Snow asked about these meetings with Lamberth, which Mackiewicz says were set up by “birther” attorney Larry Klayman.
Some of the fictitious wiretap numbers cited in Montgomery’s timelines and flowcharts alleged that Snow had issued orders for at least some of the wiretaps. Snow wanted to know if these had been presented to Lamberth along with the others.
Mackiewicz admitted that they had. He also claimed that Lamberth “didn’t say anything about them,” when the judge examined a piece of paper with the purported wirtetap numbers on it.
“[Lamberth] looked at the numbers, like that’s kind of interesting, and gave the sheet back,” said Mackiewicz.
This contradicts testimony from Sheridan, who told the court that Lamberth said the wiretap numbers looked legit, and that this information gave Montgomery some credibility with the MCSO.
Sheridan was not at the Lamberth meetings, and his knowledge of them came from Mackiewicz.
Amazingly, despite an assessment commissioned by the MCSO in late 2014 from ex-employees of the National Security Agency, which declared Montgomery to be a “complete and total fraud,” Mackiewicz still buys some of Montgomery’s spiel.
“I still think to this day there’s a little bit of credibility to what Montgomery was saying,” he told Snow.
Which is not a bright commentary on the caliber of MCSO detectives.

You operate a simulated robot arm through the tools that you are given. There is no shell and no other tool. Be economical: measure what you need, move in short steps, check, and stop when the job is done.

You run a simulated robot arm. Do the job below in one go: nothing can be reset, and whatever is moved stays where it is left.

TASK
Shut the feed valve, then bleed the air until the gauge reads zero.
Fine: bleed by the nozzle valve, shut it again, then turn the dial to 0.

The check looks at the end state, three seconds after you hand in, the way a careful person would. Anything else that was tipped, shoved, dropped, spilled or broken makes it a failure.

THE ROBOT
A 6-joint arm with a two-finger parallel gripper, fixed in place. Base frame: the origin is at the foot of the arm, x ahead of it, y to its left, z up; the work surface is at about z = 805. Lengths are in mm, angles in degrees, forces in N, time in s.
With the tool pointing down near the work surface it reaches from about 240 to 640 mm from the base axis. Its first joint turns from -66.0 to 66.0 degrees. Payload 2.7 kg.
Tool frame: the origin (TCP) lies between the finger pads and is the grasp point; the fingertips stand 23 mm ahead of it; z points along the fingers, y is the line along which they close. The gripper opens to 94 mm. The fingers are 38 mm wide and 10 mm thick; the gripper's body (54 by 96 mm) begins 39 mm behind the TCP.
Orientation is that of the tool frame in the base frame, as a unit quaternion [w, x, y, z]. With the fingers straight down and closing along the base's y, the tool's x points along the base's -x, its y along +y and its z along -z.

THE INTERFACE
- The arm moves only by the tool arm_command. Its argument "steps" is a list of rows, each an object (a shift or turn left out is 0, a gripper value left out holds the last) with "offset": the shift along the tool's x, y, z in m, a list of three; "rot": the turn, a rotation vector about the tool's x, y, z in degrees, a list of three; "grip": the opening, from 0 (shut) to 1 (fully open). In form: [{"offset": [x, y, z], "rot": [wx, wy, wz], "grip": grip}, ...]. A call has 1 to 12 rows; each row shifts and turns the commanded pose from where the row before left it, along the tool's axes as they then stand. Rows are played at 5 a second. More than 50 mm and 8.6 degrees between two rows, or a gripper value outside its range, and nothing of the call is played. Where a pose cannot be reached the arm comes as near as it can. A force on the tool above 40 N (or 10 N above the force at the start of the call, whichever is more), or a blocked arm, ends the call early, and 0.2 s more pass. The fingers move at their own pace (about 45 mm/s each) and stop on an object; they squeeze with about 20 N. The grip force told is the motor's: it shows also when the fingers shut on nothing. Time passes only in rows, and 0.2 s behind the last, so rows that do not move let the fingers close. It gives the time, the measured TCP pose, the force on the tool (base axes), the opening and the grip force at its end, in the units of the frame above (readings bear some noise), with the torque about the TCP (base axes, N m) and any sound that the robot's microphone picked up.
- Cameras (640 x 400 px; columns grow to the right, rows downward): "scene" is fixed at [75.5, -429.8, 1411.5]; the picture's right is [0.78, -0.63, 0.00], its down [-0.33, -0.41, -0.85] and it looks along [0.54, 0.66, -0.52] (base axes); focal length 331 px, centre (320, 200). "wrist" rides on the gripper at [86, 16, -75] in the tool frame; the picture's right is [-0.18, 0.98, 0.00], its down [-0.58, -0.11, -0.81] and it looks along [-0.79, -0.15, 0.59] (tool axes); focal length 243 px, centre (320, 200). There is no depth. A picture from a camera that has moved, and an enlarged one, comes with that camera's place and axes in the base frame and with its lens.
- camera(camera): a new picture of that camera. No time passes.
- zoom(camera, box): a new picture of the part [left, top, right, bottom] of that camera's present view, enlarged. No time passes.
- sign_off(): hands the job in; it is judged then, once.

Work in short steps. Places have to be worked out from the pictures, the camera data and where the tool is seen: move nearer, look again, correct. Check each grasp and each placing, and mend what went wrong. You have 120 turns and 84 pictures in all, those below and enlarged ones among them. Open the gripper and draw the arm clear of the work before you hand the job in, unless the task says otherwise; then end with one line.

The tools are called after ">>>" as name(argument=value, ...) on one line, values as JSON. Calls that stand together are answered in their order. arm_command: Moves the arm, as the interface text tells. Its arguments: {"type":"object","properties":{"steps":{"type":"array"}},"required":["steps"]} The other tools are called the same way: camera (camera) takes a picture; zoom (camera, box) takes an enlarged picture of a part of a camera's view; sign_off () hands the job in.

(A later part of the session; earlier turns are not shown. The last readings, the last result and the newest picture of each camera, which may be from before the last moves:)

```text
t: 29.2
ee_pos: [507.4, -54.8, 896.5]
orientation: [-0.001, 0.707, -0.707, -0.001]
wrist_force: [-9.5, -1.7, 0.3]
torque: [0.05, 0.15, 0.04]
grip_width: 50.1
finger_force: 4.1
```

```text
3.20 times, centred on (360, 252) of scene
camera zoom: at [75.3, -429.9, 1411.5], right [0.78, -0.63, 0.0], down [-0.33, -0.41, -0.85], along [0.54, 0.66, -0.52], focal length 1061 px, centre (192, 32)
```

Testimony continues this morning with Bailey still on redirect by Masterson, then Wang will get another crack at him.
The ACLU may call a couple more witnesses related to documents they want in evidence, or not, if the defense agrees to let the docs in without a fight.
There will be no court Friday. The plaintiffs still want to depose Zullo, but there may be no value to having him testify if he simply takes the Fifth throughout.
The defense has two witnesses it wants to call, one of which is Sheridan. But Sheridan was not in court Wednesday, supposedly due to an ailing back. Which could further delay things, depending on how long he is out.
Otherwise, testimony could be finished by next week sometime.
Currently, oral arguments are scheduled for November 10 in the case.